January is done and gone. And I’m glad about it. Glad to have “Atlanta” behind me even though it was worthy, exciting work to shop the big market for the store where I work. I am not going to try to describe the place. Just imagine your favorite interior decor/household goods/gift and furniture store on steroids times three buildings and twenty floors each. Thankfully we only needed to see a mere handful of them. Elevators, escalators, and miles of walking. I realize as I open this post that apparently Atlanta loomed large for me and has yet to slide down beyond the horizon.

Elv and I made efforts to stay on the rails with our life at home. Commitment and faith came to our rescue. It’s the month that he often gets on a woods job that phone reception is sketchy. We tried to remember to eat supper out once a week. And to faithfully tell all at the end of each day.

Meanwhile in the garden rose petals are evenly bronzed. I love the texture of them against the blue of the sky. Bronze and blue.

Elv brought roses home of three colors, velvety and firm. I ended up with two full vases that lasted for ten days. Then I hung them to dry. Now they’re piled up in bright foreverness on the piano beside the framed picture of me and my sisters standing by a blue Wyoming river on a sunny day last fall.
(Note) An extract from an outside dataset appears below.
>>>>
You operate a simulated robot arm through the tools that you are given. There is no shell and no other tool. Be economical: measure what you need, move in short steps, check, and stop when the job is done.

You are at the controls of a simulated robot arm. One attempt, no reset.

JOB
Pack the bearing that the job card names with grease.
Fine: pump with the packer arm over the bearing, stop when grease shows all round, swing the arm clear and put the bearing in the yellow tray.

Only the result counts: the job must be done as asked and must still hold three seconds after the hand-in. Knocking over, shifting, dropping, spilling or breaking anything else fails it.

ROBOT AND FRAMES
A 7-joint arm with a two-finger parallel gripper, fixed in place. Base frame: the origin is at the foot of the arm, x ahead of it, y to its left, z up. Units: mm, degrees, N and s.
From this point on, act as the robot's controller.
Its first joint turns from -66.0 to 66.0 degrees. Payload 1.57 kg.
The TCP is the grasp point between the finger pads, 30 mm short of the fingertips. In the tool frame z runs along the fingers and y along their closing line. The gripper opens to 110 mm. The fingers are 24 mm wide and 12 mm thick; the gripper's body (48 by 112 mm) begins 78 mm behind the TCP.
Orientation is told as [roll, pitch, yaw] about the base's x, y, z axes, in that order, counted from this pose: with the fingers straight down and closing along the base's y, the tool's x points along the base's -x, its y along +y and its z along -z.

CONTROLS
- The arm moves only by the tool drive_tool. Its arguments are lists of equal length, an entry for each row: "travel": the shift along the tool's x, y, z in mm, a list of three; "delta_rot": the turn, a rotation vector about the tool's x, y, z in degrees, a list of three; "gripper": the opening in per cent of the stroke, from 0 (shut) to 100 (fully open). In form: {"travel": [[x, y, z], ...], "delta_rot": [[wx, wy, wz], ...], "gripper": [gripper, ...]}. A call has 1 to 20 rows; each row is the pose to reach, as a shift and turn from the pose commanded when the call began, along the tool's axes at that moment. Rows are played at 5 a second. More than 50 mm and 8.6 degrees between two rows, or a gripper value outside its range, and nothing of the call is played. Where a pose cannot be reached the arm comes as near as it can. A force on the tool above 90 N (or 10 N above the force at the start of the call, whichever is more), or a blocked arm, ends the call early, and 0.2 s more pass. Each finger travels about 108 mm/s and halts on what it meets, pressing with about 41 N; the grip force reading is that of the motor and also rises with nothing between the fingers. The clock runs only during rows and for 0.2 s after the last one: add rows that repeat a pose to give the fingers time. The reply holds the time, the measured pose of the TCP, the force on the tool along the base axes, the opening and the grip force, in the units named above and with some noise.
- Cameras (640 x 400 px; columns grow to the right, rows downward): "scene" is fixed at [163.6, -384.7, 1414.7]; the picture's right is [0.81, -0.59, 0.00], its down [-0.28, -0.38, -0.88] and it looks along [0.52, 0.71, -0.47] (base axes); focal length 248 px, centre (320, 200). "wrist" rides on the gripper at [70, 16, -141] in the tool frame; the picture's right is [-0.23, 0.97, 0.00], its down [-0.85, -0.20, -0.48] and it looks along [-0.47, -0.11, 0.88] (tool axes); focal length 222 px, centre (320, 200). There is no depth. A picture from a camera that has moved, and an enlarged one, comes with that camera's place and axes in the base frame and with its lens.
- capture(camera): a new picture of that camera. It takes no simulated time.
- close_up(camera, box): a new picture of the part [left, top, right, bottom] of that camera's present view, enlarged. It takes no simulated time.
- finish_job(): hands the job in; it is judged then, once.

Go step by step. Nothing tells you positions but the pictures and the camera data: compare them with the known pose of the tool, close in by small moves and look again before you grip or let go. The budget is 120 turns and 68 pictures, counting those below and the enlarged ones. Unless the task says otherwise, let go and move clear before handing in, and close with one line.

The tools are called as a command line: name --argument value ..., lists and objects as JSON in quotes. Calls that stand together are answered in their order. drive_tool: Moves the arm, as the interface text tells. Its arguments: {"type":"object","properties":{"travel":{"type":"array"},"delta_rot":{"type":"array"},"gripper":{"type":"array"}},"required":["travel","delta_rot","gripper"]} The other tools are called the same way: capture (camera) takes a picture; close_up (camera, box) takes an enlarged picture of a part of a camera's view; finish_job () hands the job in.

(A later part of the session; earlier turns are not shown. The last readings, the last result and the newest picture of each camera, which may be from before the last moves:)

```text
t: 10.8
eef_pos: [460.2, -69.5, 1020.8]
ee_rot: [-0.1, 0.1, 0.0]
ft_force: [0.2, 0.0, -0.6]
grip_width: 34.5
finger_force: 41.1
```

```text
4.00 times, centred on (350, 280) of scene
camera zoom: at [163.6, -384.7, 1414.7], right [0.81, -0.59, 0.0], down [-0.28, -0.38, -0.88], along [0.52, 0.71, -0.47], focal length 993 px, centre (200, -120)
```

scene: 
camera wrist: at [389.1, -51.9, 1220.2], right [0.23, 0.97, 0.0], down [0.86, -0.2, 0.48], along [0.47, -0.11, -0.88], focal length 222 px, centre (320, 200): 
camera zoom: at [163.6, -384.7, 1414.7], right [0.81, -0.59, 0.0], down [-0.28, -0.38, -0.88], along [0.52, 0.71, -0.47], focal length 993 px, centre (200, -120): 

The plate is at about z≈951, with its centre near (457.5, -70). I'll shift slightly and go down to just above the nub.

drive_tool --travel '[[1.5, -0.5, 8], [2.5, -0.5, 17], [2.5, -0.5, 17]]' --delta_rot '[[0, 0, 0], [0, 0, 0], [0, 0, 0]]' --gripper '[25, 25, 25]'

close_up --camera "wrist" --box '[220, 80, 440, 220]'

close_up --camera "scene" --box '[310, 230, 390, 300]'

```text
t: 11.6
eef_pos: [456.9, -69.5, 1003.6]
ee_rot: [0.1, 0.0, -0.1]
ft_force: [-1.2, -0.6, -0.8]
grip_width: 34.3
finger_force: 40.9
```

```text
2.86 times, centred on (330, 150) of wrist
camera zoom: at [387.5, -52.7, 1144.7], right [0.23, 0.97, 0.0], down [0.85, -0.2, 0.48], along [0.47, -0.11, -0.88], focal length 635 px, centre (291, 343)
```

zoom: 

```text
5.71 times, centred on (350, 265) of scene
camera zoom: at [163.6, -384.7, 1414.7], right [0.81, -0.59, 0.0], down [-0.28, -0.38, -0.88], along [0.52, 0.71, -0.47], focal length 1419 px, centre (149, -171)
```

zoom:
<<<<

One day during this least week of January, Elv and I met up after work to hike the hospital trails. We walked across the ice to more trails. Someone had been ice fishing and a frozen fish skeleton lay curled and frozen in the snow. The trails are used regularly by skiers and hikers. Signs instructed us to stay off for skiers at certain places.

The winter walk was exactly what I needed during our reset work at the store. We moved mountains this week and created huge messes of our inventory. Then we spent two more days putting it all back better. We’re so glad it’s done. Thanks to the Northwood team.

Mid project, Lisl called asking me to please run over to Rian’s school to stay with him on the ambulance till she could get to the ER herself. I think she was still milking the cow at home. Rian had fallen about seven feet, landing on his back on the playground. He’s fine, but it’s no fun to watch a grandchild gasp and whimper with pain on a bumpy ride across town. So glad I was close by and could drop everything and go. That’s the thing about emergencies… They have a way of suddenly providing priority. Everything that seemed so important drops away to let you off the parade, fills in and steps on. We just go. And it’s fine.

One day this poor baby got his toes caught in a bobcat trap in the woods at work. Kjelgaard runs and roams the woods at will within the boundaries set up in his halo collar. This day the collar stayed in the pickup because he had been faithfully returning to Elv often and always at the end of the work day. He does not want to be left behind. Only this day he didn’t come in. Elv searched for two hours in the dark wishing Kjelgaard would bark more often. A few days in the porch close to the humans healed his paw good as new.

Then there was the day I helped Lisl and Amy clean at Lisl’s. Apparently this was the month for big projects. I found this deluxe Scrabble game while we were cleaning. Elv and I play a lot of Scrabble, so we enjoyed this version for a few days.

The Sunday school study about Anabaptist history has been interesting to me. Elv read history on the side accordingly and kept it more interesting for the two of us here at home. I learned that Jesus was and is still building his church all through the centuries. And that He’s doing it with ordinary humans who often get carried away with one thing and another of strange beliefs and practices. Strong minded and wrong minded leaders and traditions, both mysterious and confusing. What people were willing to go to the stake for makes me think we’ve gotten soft. I don’t want to be critical though of us either, we’re blessed right now anyway, with freedoms and riches that they had no context of, to even wish for.

This has been the month of influenza for our school children. Some of them ended up with pneumonia. But mostly fever for days on end. The main problem is how long it’s taking for everyone to cycle through it. We could be at this for another few weeks. But, spring will come.

They say we have snow coming. Cheers.